- _Set task_:
Give every line below again, exactly.

- _Data block_:
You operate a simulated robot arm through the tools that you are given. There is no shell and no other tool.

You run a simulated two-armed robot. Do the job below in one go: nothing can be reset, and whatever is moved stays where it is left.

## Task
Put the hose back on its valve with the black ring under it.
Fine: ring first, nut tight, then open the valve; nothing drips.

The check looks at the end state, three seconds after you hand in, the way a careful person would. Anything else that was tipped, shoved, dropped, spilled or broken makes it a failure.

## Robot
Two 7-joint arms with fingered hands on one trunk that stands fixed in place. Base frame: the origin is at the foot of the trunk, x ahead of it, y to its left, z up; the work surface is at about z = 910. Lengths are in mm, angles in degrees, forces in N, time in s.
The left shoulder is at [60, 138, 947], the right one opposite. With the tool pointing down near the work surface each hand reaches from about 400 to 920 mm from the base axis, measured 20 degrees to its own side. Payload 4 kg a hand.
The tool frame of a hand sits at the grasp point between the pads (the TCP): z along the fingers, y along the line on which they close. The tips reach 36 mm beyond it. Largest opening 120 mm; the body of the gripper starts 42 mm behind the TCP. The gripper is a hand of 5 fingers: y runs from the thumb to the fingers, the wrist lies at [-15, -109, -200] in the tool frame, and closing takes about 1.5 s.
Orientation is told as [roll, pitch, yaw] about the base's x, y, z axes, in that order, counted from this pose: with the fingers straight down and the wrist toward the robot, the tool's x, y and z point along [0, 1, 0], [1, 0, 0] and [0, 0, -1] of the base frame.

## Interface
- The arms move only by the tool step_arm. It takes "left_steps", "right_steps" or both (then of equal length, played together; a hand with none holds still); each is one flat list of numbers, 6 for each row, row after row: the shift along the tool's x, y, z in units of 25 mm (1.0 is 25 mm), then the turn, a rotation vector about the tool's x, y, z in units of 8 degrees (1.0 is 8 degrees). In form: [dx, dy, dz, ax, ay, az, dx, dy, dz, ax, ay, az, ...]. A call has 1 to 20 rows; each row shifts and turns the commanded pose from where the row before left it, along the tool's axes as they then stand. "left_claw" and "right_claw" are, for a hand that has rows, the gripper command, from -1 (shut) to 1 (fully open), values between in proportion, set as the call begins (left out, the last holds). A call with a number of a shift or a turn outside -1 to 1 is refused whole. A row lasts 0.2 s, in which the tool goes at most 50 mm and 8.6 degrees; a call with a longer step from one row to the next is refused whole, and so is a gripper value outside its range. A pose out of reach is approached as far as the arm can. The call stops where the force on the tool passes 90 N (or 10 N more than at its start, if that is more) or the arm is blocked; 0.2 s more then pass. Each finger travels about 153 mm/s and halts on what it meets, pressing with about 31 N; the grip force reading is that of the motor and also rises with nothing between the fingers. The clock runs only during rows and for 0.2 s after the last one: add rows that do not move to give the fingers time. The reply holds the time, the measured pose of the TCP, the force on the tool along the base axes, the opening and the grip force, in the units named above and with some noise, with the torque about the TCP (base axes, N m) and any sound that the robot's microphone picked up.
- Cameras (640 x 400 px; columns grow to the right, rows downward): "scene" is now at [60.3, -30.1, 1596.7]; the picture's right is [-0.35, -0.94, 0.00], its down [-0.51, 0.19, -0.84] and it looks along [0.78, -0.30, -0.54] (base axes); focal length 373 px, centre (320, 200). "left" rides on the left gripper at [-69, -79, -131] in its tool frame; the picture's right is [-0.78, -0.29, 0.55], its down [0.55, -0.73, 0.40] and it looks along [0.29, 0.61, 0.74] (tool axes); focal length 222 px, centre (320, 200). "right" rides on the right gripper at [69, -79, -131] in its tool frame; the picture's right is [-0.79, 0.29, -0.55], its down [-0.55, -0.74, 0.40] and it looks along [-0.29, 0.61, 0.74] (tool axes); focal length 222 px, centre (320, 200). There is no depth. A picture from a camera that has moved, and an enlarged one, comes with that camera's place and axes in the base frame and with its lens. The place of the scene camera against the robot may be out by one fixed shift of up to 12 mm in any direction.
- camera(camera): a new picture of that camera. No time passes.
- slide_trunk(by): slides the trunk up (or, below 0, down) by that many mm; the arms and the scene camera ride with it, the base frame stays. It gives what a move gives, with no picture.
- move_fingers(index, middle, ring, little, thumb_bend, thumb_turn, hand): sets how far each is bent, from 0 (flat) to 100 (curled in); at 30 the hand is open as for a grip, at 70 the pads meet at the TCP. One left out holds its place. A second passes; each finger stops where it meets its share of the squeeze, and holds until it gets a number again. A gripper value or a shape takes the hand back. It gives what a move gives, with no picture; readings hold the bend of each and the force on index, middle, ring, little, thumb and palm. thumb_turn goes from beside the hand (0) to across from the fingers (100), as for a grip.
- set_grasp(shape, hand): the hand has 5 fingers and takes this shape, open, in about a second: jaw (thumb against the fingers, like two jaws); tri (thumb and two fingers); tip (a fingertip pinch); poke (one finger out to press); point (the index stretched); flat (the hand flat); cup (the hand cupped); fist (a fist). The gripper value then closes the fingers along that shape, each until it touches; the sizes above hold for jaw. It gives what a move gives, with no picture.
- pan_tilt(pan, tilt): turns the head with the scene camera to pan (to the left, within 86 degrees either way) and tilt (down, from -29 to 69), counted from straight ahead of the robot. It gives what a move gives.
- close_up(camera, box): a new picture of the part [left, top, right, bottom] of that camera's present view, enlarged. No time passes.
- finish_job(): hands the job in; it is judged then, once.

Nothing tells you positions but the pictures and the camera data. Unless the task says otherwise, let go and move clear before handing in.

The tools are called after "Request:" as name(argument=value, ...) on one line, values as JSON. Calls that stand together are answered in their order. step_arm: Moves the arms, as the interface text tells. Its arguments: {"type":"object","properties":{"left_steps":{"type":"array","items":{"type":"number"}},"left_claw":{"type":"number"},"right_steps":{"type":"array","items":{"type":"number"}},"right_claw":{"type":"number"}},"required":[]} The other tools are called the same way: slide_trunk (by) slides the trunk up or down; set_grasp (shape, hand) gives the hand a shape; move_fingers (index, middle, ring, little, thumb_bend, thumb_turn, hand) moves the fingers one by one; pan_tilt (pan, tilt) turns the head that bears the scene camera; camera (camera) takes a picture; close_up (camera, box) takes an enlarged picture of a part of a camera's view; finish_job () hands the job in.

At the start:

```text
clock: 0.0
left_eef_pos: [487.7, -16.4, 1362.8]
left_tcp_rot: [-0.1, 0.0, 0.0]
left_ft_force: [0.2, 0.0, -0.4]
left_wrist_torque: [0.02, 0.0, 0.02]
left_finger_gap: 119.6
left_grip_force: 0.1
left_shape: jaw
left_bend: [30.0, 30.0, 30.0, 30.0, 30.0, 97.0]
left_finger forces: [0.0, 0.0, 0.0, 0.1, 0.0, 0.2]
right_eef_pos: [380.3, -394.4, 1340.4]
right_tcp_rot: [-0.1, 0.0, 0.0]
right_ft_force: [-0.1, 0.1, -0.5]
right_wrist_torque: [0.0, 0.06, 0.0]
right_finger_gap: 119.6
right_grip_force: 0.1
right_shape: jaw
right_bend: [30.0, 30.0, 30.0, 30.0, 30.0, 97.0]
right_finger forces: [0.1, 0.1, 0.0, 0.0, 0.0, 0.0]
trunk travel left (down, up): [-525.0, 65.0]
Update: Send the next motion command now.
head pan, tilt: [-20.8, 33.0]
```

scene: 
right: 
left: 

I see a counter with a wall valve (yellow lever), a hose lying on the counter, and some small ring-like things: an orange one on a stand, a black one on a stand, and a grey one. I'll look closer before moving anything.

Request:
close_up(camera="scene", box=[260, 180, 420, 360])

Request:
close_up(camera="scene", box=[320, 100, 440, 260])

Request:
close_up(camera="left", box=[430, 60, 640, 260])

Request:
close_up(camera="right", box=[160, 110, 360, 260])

- _Correct result_:
You operate a simulated robot arm through the tools that you are given. There is no shell and no other tool.

You run a simulated two-armed robot. Do the job below in one go: nothing can be reset, and whatever is moved stays where it is left.

## Task
Put the hose back on its valve with the black ring under it.
Fine: ring first, nut tight, then open the valve; nothing drips.

The check looks at the end state, three seconds after you hand in, the way a careful person would. Anything else that was tipped, shoved, dropped, spilled or broken makes it a failure.

## Robot
Two 7-joint arms with fingered hands on one trunk that stands fixed in place. Base frame: the origin is at the foot of the trunk, x ahead of it, y to its left, z up; the work surface is at about z = 910. Lengths are in mm, angles in degrees, forces in N, time in s.
The left shoulder is at [60, 138, 947], the right one opposite. With the tool pointing down near the work surface each hand reaches from about 400 to 920 mm from the base axis, measured 20 degrees to its own side. Payload 4 kg a hand.
The tool frame of a hand sits at the grasp point between the pads (the TCP): z along the fingers, y along the line on which they close. The tips reach 36 mm beyond it. Largest opening 120 mm; the body of the gripper starts 42 mm behind the TCP. The gripper is a hand of 5 fingers: y runs from the thumb to the fingers, the wrist lies at [-15, -109, -200] in the tool frame, and closing takes about 1.5 s.
Orientation is told as [roll, pitch, yaw] about the base's x, y, z axes, in that order, counted from this pose: with the fingers straight down and the wrist toward the robot, the tool's x, y and z point along [0, 1, 0], [1, 0, 0] and [0, 0, -1] of the base frame.

## Interface
- The arms move only by the tool step_arm. It takes "left_steps", "right_steps" or both (then of equal length, played together; a hand with none holds still); each is one flat list of numbers, 6 for each row, row after row: the shift along the tool's x, y, z in units of 25 mm (1.0 is 25 mm), then the turn, a rotation vector about the tool's x, y, z in units of 8 degrees (1.0 is 8 degrees). In form: [dx, dy, dz, ax, ay, az, dx, dy, dz, ax, ay, az, ...]. A call has 1 to 20 rows; each row shifts and turns the commanded pose from where the row before left it, along the tool's axes as they then stand. "left_claw" and "right_claw" are, for a hand that has rows, the gripper command, from -1 (shut) to 1 (fully open), values between in proportion, set as the call begins (left out, the last holds). A call with a number of a shift or a turn outside -1 to 1 is refused whole. A row lasts 0.2 s, in which the tool goes at most 50 mm and 8.6 degrees; a call with a longer step from one row to the next is refused whole, and so is a gripper value outside its range. A pose out of reach is approached as far as the arm can. The call stops where the force on the tool passes 90 N (or 10 N more than at its start, if that is more) or the arm is blocked; 0.2 s more then pass. Each finger travels about 153 mm/s and halts on what it meets, pressing with about 31 N; the grip force reading is that of the motor and also rises with nothing between the fingers. The clock runs only during rows and for 0.2 s after the last one: add rows that do not move to give the fingers time. The reply holds the time, the measured pose of the TCP, the force on the tool along the base axes, the opening and the grip force, in the units named above and with some noise, with the torque about the TCP (base axes, N m) and any sound that the robot's microphone picked up.
- Cameras (640 x 400 px; columns grow to the right, rows downward): "scene" is now at [60.3, -30.1, 1596.7]; the picture's right is [-0.35, -0.94, 0.00], its down [-0.51, 0.19, -0.84] and it looks along [0.78, -0.30, -0.54] (base axes); focal length 373 px, centre (320, 200). "left" rides on the left gripper at [-69, -79, -131] in its tool frame; the picture's right is [-0.78, -0.29, 0.55], its down [0.55, -0.73, 0.40] and it looks along [0.29, 0.61, 0.74] (tool axes); focal length 222 px, centre (320, 200). "right" rides on the right gripper at [69, -79, -131] in its tool frame; the picture's right is [-0.79, 0.29, -0.55], its down [-0.55, -0.74, 0.40] and it looks along [-0.29, 0.61, 0.74] (tool axes); focal length 222 px, centre (320, 200). There is no depth. A picture from a camera that has moved, and an enlarged one, comes with that camera's place and axes in the base frame and with its lens. The place of the scene camera against the robot may be out by one fixed shift of up to 12 mm in any direction.
- camera(camera): a new picture of that camera. No time passes.
- slide_trunk(by): slides the trunk up (or, below 0, down) by that many mm; the arms and the scene camera ride with it, the base frame stays. It gives what a move gives, with no picture.
- move_fingers(index, middle, ring, little, thumb_bend, thumb_turn, hand): sets how far each is bent, from 0 (flat) to 100 (curled in); at 30 the hand is open as for a grip, at 70 the pads meet at the TCP. One left out holds its place. A second passes; each finger stops where it meets its share of the squeeze, and holds until it gets a number again. A gripper value or a shape takes the hand back. It gives what a move gives, with no picture; readings hold the bend of each and the force on index, middle, ring, little, thumb and palm. thumb_turn goes from beside the hand (0) to across from the fingers (100), as for a grip.
- set_grasp(shape, hand): the hand has 5 fingers and takes this shape, open, in about a second: jaw (thumb against the fingers, like two jaws); tri (thumb and two fingers); tip (a fingertip pinch); poke (one finger out to press); point (the index stretched); flat (the hand flat); cup (the hand cupped); fist (a fist). The gripper value then closes the fingers along that shape, each until it touches; the sizes above hold for jaw. It gives what a move gives, with no picture.
- pan_tilt(pan, tilt): turns the head with the scene camera to pan (to the left, within 86 degrees either way) and tilt (down, from -29 to 69), counted from straight ahead of the robot. It gives what a move gives.
- close_up(camera, box): a new picture of the part [left, top, right, bottom] of that camera's present view, enlarged. No time passes.
- finish_job(): hands the job in; it is judged then, once.

Nothing tells you positions but the pictures and the camera data. Unless the task says otherwise, let go and move clear before handing in.

The tools are called after "Request:" as name(argument=value, ...) on one line, values as JSON. Calls that stand together are answered in their order. step_arm: Moves the arms, as the interface text tells. Its arguments: {"type":"object","properties":{"left_steps":{"type":"array","items":{"type":"number"}},"left_claw":{"type":"number"},"right_steps":{"type":"array","items":{"type":"number"}},"right_claw":{"type":"number"}},"required":[]} The other tools are called the same way: slide_trunk (by) slides the trunk up or down; set_grasp (shape, hand) gives the hand a shape; move_fingers (index, middle, ring, little, thumb_bend, thumb_turn, hand) moves the fingers one by one; pan_tilt (pan, tilt) turns the head that bears the scene camera; camera (camera) takes a picture; close_up (camera, box) takes an enlarged picture of a part of a camera's view; finish_job () hands the job in.

At the start:

```text
clock: 0.0
left_eef_pos: [487.7, -16.4, 1362.8]
left_tcp_rot: [-0.1, 0.0, 0.0]
left_ft_force: [0.2, 0.0, -0.4]
left_wrist_torque: [0.02, 0.0, 0.02]
left_finger_gap: 119.6
left_grip_force: 0.1
left_shape: jaw
left_bend: [30.0, 30.0, 30.0, 30.0, 30.0, 97.0]
left_finger forces: [0.0, 0.0, 0.0, 0.1, 0.0, 0.2]
right_eef_pos: [380.3, -394.4, 1340.4]
right_tcp_rot: [-0.1, 0.0, 0.0]
right_ft_force: [-0.1, 0.1, -0.5]
right_wrist_torque: [0.0, 0.06, 0.0]
right_finger_gap: 119.6
right_grip_force: 0.1
right_shape: jaw
right_bend: [30.0, 30.0, 30.0, 30.0, 30.0, 97.0]
right_finger forces: [0.1, 0.1, 0.0, 0.0, 0.0, 0.0]
trunk travel left (down, up): [-525.0, 65.0]
Update: Send the next motion command now.
head pan, tilt: [-20.8, 33.0]
```

scene: 
right: 
left: 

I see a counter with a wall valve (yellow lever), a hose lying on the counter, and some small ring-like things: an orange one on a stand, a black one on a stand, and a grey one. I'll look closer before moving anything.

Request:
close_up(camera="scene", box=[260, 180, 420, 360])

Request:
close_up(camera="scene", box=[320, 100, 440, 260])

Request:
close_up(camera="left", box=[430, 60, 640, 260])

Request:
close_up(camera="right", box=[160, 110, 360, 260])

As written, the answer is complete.